-- Begin TASK DATA --

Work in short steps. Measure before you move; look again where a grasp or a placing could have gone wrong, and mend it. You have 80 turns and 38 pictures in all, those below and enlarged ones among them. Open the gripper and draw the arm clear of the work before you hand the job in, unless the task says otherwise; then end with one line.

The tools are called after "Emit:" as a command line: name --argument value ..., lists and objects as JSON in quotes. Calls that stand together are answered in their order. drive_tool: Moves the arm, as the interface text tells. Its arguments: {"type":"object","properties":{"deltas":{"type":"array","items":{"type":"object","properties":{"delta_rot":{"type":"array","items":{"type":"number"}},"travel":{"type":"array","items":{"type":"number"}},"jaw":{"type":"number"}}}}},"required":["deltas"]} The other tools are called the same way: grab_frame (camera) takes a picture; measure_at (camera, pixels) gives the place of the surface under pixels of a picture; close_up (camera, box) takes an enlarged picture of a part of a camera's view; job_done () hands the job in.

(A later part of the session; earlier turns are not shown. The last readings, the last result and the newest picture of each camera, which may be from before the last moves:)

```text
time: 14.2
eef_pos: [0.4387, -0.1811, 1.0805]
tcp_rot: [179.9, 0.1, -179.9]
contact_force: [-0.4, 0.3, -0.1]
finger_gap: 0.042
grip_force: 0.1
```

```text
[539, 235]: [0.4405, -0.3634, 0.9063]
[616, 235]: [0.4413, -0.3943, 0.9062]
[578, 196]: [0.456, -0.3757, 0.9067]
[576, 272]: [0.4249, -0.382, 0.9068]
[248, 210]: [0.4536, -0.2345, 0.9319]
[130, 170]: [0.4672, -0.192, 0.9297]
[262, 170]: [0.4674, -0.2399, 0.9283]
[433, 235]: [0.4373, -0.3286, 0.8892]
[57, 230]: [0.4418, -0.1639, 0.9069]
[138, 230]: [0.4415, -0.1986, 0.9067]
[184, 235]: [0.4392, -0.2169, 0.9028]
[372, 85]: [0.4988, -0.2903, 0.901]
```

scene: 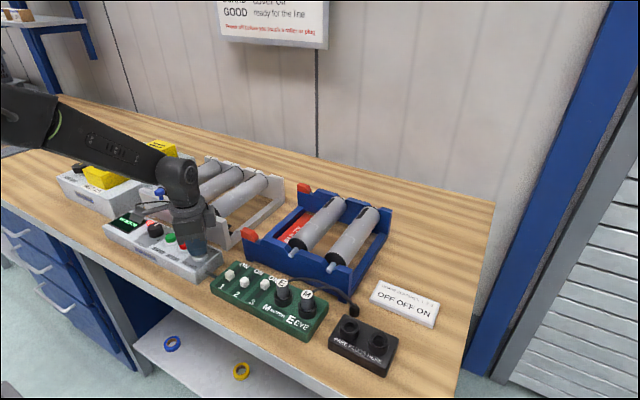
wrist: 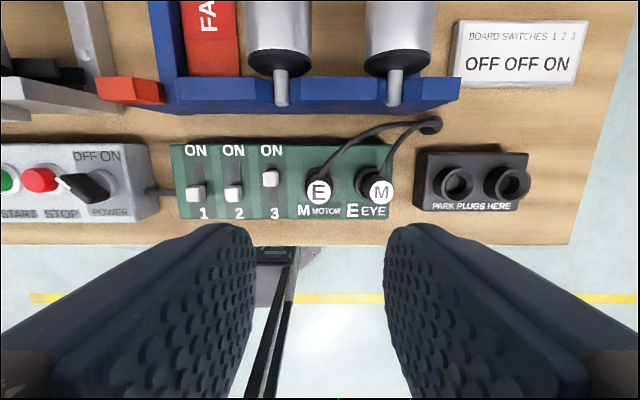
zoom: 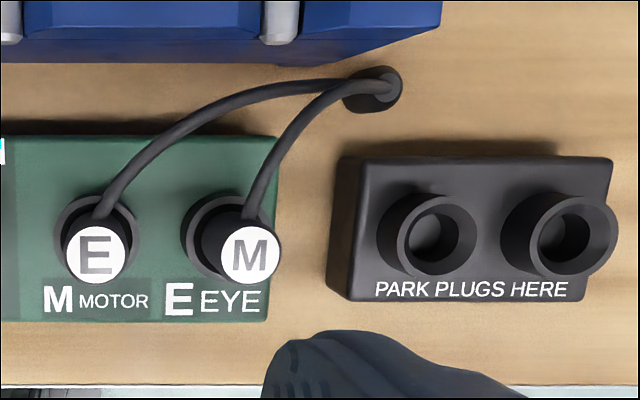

-- End TASK DATA --
-- Begin TASK DATA --

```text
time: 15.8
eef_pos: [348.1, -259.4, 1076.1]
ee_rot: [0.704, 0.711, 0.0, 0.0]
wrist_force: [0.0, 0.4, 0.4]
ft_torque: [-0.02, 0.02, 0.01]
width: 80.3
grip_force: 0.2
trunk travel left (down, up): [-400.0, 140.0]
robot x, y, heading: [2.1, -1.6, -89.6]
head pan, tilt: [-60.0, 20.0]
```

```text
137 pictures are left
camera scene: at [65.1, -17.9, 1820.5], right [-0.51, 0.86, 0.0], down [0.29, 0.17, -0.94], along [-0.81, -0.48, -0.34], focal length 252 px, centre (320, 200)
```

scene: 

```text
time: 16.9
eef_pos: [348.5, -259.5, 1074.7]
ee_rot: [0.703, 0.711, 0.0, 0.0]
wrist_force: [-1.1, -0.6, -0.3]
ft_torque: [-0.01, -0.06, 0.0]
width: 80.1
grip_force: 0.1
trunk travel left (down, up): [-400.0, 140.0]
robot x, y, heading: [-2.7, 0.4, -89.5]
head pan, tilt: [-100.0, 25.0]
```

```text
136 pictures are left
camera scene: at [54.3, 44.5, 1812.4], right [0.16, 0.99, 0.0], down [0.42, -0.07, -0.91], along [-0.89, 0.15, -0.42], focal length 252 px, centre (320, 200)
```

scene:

-- End TASK DATA --

> CHALLENGE
Pull out each line containing the word "centre" and copy it.

> ANSWER TO THE TASK
camera scene: at [65.1, -17.9, 1820.5], right [-0.51, 0.86, 0.0], down [0.29, 0.17, -0.94], along [-0.81, -0.48, -0.34], focal length 252 px, centre (320, 200)
camera scene: at [54.3, 44.5, 1812.4], right [0.16, 0.99, 0.0], down [0.42, -0.07, -0.91], along [-0.89, 0.15, -0.42], focal length 252 px, centre (320, 200)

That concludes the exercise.